***** Extract provided *****
Dave Howell, senior manager, PCI Solutions, RSA talks to Biztech2 about the latest version of Payment Card Industry’s (PCI) Data Security Standard (DSS) and shares his insights on the benefits and compliance challenges associated with the standard.
What are some of the incentives for complying with PCI DSS?
PCI DSS assesses organisation’s security mechanisms of all the systems in which customer data is stored or processed. Hence, the biggest and most obvious incentive for complying with PCI DSS is the higher level of security that is brought in to protect customers’ personal data. However, it’s not the only reason for merchants, banks and financial institutions to implement DSS. By achieving compliance, they can bolster customer confidence and maintain customer trust and safeguard their reputation. It also provides them with increased protection against financial losses and remediation costs that can arise from security breaches.
***** Input data *****
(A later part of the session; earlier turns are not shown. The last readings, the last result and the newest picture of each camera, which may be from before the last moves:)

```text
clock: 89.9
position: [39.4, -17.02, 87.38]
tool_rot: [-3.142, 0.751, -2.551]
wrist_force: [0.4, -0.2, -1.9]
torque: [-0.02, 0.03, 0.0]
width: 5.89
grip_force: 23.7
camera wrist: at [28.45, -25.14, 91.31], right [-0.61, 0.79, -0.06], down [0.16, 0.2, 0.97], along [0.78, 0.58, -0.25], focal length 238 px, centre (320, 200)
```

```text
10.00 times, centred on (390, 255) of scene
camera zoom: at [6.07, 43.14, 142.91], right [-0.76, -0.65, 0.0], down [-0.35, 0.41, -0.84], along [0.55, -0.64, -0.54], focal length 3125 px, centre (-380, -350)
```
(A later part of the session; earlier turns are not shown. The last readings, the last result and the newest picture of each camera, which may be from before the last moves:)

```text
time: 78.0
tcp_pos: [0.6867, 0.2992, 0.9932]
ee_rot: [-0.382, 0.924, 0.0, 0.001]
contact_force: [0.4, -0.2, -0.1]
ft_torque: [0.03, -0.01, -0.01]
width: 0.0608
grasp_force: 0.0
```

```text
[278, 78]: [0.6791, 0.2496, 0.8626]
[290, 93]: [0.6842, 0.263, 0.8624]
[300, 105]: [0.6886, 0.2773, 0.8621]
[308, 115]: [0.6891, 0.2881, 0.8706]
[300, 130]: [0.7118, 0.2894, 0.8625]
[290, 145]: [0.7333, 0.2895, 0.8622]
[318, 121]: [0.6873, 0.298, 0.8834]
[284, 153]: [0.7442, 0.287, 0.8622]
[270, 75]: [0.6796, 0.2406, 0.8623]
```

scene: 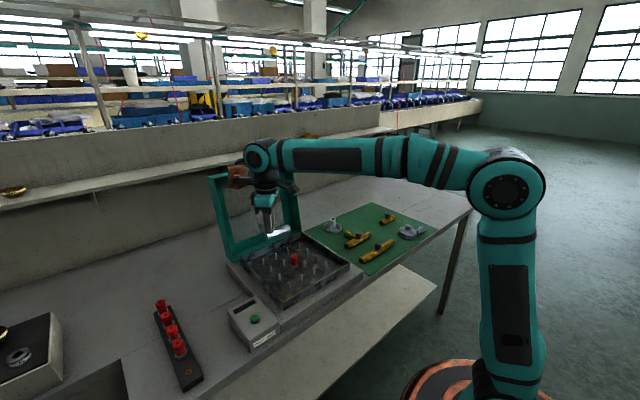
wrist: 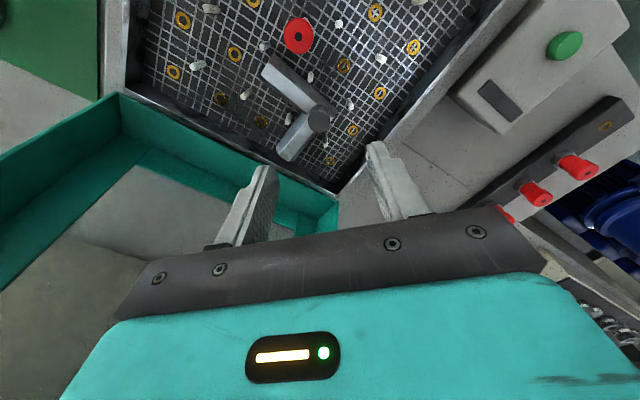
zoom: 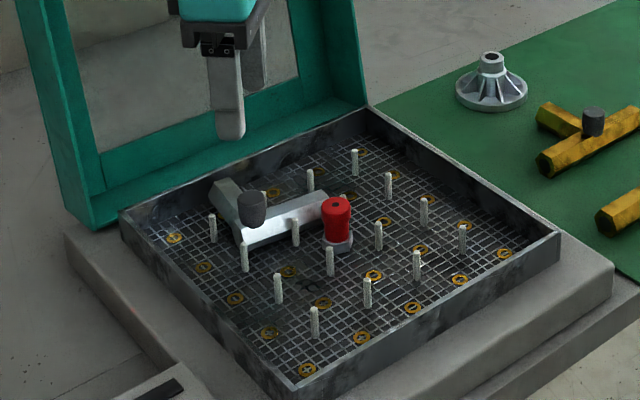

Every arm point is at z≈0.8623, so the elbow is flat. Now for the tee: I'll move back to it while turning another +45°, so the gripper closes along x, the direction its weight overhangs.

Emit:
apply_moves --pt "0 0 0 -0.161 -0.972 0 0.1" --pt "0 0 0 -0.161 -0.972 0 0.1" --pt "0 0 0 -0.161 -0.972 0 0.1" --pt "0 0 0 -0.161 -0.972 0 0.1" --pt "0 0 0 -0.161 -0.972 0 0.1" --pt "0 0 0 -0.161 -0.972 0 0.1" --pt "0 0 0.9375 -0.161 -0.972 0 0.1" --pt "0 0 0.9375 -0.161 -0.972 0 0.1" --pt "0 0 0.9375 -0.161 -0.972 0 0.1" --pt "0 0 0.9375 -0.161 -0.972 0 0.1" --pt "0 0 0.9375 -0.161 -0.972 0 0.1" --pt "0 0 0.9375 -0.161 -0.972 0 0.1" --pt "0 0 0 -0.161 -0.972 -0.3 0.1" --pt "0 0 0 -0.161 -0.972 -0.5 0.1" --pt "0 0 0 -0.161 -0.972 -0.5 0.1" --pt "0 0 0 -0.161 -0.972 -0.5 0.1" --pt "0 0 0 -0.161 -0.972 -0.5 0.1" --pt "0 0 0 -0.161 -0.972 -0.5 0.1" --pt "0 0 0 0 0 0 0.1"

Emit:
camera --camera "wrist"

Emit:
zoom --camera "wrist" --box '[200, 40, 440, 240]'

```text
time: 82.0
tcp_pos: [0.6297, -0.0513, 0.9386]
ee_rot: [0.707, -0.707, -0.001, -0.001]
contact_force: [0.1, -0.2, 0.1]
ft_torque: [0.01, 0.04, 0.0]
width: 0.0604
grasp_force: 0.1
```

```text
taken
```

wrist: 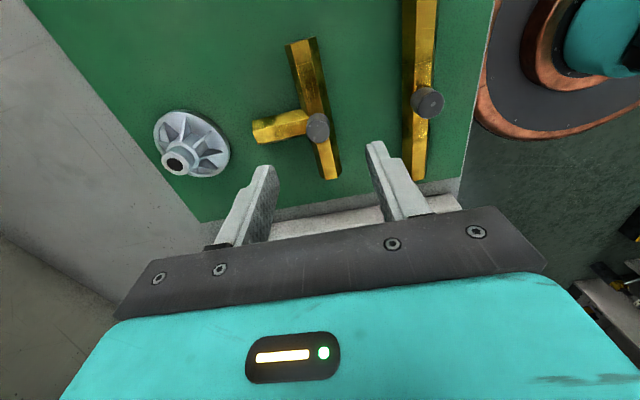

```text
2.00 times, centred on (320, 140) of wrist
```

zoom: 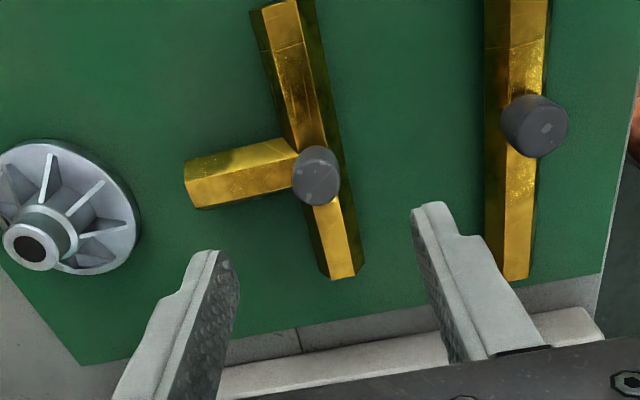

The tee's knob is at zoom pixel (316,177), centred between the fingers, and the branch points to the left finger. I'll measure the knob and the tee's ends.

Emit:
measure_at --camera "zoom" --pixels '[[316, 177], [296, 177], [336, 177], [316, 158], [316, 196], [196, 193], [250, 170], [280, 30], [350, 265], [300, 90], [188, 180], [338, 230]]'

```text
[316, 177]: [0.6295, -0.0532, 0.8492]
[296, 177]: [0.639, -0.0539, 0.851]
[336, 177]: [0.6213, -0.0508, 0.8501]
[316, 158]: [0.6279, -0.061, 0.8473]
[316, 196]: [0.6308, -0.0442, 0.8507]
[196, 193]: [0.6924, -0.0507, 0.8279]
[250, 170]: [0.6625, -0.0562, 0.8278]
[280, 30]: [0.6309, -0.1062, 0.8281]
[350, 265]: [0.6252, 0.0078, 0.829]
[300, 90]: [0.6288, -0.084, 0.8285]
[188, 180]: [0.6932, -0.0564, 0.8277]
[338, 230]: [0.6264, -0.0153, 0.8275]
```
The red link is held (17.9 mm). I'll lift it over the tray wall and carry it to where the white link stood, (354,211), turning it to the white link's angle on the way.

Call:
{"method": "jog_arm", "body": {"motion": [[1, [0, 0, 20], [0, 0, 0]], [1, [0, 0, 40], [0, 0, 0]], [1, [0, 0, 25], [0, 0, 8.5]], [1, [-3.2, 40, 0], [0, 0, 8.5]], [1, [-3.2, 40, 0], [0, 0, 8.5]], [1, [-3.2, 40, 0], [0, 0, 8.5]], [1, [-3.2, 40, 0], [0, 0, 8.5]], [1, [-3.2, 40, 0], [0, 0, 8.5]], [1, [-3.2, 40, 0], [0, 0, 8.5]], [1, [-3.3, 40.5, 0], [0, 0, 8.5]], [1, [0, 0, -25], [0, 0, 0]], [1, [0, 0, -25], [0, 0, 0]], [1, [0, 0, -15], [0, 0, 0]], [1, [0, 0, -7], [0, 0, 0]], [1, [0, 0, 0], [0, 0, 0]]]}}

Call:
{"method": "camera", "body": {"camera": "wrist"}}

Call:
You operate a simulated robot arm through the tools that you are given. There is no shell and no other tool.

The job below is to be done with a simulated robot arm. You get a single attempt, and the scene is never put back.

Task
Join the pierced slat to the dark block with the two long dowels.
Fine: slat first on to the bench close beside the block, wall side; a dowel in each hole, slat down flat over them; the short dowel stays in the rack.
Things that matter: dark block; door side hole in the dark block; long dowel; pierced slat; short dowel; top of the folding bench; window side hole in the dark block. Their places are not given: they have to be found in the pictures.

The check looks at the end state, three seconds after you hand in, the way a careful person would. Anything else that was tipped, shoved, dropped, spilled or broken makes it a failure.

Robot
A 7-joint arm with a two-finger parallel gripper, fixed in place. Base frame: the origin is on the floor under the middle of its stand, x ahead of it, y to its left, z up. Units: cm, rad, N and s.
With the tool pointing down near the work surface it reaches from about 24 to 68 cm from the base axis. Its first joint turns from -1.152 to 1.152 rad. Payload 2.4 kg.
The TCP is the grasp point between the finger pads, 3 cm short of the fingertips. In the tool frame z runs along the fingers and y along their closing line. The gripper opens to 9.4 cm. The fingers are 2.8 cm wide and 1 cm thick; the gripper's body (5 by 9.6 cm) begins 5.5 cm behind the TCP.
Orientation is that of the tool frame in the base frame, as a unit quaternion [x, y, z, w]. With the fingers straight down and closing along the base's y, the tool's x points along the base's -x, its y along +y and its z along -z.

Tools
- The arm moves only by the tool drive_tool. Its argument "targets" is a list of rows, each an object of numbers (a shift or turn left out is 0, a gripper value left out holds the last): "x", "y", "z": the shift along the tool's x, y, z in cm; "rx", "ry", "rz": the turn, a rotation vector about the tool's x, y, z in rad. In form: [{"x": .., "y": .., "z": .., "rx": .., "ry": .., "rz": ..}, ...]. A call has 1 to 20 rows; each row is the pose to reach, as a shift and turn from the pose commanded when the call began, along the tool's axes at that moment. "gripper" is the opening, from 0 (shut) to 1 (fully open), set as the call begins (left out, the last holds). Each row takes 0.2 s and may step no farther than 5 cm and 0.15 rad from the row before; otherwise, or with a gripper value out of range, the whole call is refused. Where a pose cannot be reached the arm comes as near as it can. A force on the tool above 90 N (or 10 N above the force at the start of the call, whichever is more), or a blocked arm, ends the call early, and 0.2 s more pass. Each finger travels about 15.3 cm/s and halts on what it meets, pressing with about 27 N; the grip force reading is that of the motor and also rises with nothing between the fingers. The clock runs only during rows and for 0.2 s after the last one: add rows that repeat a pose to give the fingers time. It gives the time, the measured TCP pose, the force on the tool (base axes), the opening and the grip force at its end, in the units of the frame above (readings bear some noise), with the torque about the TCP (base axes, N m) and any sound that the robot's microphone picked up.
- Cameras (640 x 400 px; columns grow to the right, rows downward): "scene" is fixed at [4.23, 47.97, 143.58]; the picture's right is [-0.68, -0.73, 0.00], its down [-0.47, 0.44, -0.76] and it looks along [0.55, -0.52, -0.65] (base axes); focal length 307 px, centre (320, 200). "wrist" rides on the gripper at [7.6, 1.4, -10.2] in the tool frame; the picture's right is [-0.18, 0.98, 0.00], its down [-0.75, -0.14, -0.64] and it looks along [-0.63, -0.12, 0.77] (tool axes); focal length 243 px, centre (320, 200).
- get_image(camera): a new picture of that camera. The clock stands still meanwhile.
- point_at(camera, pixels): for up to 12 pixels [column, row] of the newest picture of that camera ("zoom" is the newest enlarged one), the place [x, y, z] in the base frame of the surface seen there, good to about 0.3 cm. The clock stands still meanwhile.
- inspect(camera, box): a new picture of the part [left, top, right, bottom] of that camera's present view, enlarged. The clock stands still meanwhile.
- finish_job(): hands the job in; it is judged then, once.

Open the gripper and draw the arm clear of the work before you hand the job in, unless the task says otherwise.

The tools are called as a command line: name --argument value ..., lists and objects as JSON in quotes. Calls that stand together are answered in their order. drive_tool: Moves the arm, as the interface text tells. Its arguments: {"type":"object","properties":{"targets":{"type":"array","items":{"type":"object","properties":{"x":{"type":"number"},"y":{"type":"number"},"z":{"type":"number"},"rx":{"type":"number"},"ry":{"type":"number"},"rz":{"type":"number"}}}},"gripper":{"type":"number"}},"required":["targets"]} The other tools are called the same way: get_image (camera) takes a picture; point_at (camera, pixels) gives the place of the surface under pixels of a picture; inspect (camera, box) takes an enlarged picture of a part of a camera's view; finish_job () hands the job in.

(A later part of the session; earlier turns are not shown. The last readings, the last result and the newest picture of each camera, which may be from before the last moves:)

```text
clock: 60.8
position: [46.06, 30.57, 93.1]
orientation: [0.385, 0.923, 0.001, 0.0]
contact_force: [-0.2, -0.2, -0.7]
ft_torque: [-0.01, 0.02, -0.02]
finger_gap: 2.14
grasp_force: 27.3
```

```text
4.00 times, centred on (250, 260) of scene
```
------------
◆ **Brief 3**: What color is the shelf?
*****
◆ **Brief 1**: Your task is to quote exactly the lines beginning with the one that contains "- finish_job(): hands" and ending with the one that contains "Open the gripper", with nothing left out or added. Give them as a numbered list, with blank lines left out.
◆ **Brief 2**: Continue the extract provided that opens with "Dave Howell, senior".

◆ **Written response 1**:
1. - finish_job(): hands the job in; it is judged then, once.
2. Open the gripper and draw the arm clear of the work before you hand the job in, unless the task says otherwise.

◆ **Written response 2**:
Besides this, payment card companies such as Visa have started offering monetary rewards to banks and merchants in order to drive adoption. By demonstrating compliance, banks and financial organisations become eligible for financial rewards, lower interchange rates and lower transaction processing fees that they are required to pay for every transaction. These benefits can result in significant savings for banks and merchants.
On the DSS implementation front, what according to you are the areas of challenge?
There are some issues that are common across a majority of companies. In terms of technology the biggest challenge that we see today is around data encryption. Many merchants and banks still find data encryption slightly tricky because not only is it difficult and expensive, but it can also cause problems for applications.
The other issue that a lot of companies are also grappling with is data monitoring and access. The standard requires constant monitoring of who is getting access to the system that has all the card data and asks companies to maintain a log of who accessed what data and at what time. This is a fairly tough ask.
Data storage is another challenge that worries a lot of them. Organisations are required to store all the information online for a certain amount of time and then offline for at least a year or so.
Section 6.6 of the standard calls for added protection for web facing applications; does this mean that such applications are more at risk than perhaps a POS terminal?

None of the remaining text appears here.